Gawin odniosła się także do odtajnionych w 2017 roku zgromadzonych w latach wojny materiałów ONZ Komisji ds. Zbrodni Wojennych (UNWCC), które dzięki pomocy Ośrodka Badania nad Totalitaryzmami im. Witolda Pileckiego mają trafić do Polski. Jak mówiła, zebrana dokumentacja "przede wszystkim ukazuje ogromny wysiłek państwa polskiego, który za pośrednictwem wywiadu i kontrwywiadu Armii Krajowej informował aliantów na temat masowej eksterminacji ludności cywilnej i ludobójstwa Żydów". - Tam jest wprost używany termin "zagłada Żydów polskich i europejskich", wprost są wymienione wszystkie obozy koncentracyjne, nawet te znajdujące się poza granicami naszego kraju oraz wszystkie obozy śmierci na terenie Polski. Podana jest dokładna lokalizacja, podany jest dokładnie tragiczny los ludności cywilnej - przypomniała. Zdaniem minister 450 tys. stron, które będą teraz dokładnie analizowane, ukazuje że "nie podjęto działań, aby zakończyć ludobójstwo albo przynajmniej osłabić tę maszynę śmierci". - To dokumentuje bezsprzecznie wysiłek państwa polskiego, zupełnie nieporównywalny z jakimkolwiek innym państwem w tym czasie w Europie. Sposób pozyskiwania informacji z obozów koncentracyjnych wskazuje na to, (...) że Pilecki - symbol człowieka, który dostarczył Zachodowi dowodów na to, co się dzieje w obozach Zagłady i obozach koncentracyjnych - nie był jedyny. Takich osób musiało być po prostu więcej - dodała. Jak przypomniała, Polska czekała na odtajnienie akt 72 lata. - One służyły do procesów norymberskich, potem po procesach zostały utajnione, ponieważ świat Zachodu mobilizował się do walki z komunizmem i Związkiem Radzieckim. Niemcy Zachodnie stały się immanentną częścią tego obozu antykomunistycznego. Bardzo wielu grupom zależało na tym, żeby jak najszybciej zakończyć procesy zbrodniarzy niemieckich, ale z drugiej strony, jak obserwujemy działania Związku Radzieckiego, był podobny nacisk, bo istniały Niemcy Wschodnie - oceniła. - Zresztą sama komisja początkowo była nazwana Komisją ds. Badania Zbrodni Niemieckich, dopiero w latach 40. przemianowano ją na Komisję ds. Badania Zbrodni Hitlerowskich. Samo nazewnictwo świadczy o tym, że świat nie chciał utrzymywać stanu winy niemieckiej - podkreśliła.

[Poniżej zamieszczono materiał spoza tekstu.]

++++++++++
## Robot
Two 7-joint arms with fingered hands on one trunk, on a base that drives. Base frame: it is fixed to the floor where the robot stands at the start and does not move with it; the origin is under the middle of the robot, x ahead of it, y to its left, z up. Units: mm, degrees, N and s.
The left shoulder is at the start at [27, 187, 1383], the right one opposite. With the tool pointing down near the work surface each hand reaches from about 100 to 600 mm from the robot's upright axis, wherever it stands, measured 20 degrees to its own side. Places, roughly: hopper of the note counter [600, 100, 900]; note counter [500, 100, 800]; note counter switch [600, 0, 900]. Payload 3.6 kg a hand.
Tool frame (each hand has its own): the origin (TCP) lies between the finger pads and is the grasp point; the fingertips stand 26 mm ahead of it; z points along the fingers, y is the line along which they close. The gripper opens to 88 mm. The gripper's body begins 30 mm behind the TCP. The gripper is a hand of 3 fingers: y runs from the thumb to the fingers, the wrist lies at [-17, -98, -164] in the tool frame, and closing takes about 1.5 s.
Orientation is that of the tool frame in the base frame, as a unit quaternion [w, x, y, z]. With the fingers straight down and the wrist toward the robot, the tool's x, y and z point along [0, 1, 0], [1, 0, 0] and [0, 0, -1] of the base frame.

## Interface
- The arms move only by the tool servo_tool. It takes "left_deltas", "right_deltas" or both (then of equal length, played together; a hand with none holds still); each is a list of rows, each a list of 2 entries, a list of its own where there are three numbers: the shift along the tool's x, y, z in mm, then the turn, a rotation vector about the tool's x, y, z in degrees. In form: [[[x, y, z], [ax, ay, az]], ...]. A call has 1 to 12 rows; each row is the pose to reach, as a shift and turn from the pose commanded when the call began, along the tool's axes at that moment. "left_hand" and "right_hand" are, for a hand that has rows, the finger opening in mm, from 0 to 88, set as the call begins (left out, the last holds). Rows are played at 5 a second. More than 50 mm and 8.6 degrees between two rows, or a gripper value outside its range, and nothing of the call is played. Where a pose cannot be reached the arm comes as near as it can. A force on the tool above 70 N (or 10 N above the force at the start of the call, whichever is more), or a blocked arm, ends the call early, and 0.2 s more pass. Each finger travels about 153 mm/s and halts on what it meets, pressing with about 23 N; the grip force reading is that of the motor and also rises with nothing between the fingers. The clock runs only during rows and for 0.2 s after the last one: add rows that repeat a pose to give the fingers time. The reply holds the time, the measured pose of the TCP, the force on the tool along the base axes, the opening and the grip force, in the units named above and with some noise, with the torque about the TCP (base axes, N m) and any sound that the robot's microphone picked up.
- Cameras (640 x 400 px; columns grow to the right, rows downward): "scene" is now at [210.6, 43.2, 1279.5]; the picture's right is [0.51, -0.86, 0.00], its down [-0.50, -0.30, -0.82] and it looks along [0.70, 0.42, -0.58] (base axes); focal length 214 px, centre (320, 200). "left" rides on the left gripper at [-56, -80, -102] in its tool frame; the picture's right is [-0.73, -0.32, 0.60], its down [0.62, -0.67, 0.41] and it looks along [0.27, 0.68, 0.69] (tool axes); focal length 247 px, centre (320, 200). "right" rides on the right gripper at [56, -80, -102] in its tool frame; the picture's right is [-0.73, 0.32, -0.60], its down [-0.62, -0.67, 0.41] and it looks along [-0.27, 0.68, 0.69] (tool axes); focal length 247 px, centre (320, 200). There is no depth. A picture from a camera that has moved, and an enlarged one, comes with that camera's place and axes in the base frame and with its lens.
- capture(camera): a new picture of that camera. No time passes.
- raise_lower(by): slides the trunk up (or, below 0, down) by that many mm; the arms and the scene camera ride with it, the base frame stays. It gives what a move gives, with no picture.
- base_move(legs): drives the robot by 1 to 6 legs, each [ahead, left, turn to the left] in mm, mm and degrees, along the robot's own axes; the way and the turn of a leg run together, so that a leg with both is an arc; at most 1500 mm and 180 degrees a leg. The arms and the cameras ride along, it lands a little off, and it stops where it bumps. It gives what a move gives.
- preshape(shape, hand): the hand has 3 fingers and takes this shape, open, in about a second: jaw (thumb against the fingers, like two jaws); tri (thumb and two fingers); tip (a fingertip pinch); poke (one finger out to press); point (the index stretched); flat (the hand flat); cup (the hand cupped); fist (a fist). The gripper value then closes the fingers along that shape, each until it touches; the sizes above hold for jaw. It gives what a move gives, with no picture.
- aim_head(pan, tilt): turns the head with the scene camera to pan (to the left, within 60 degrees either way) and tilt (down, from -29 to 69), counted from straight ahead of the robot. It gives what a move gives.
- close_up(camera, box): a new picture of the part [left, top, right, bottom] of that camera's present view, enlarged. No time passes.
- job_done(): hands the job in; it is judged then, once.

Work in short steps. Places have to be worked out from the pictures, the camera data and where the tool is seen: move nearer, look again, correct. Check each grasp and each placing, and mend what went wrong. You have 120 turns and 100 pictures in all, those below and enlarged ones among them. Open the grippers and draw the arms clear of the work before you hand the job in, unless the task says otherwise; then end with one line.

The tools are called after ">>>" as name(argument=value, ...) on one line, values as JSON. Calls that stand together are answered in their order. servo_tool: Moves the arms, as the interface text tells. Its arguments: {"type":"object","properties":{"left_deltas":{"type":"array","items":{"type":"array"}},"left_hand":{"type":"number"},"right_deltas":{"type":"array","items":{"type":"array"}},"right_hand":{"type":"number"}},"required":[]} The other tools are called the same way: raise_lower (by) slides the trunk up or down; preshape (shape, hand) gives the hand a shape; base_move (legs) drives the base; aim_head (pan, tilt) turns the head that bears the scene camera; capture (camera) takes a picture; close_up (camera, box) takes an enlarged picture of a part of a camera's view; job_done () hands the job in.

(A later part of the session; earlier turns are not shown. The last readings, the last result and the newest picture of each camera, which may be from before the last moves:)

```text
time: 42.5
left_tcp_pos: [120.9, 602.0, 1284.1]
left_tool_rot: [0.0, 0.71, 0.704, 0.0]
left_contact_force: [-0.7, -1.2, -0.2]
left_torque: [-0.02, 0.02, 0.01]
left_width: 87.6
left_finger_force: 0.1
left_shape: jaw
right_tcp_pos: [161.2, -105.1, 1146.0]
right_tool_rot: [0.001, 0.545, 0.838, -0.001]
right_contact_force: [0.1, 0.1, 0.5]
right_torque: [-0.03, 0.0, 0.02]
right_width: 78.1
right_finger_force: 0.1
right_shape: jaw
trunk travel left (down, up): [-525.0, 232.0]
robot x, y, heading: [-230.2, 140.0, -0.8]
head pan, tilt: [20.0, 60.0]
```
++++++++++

W opinii Gawin tyle lat oczekiwania na odtajnienie świadczy o tym, że historycy nie przywiązywali do tego zbytniej wagi. - To jest bardzo ważne, bo pokazuje, że przede wszystkim, niestety, nie mamy wyczulonych odpowiednich instytucji, które z urzędu powinny się zajmować takimi sprawami. To ja poinformowałam dyrektora Naczelnej Dyrekcji Archiwów Państwowych, że te źródła są odtajnione - powiedziała. - Po 1989 roku bardzo dużo swoich źródeł daliśmy zdigitalizować, ale nie pozyskiwaliśmy wartościowego materiału archiwalnego. (...) Teraz zmieniamy to, ale nie ukrywam, że przez mentalność i brak wyczucia są to zmiany bardzo powolne - podkreśliła.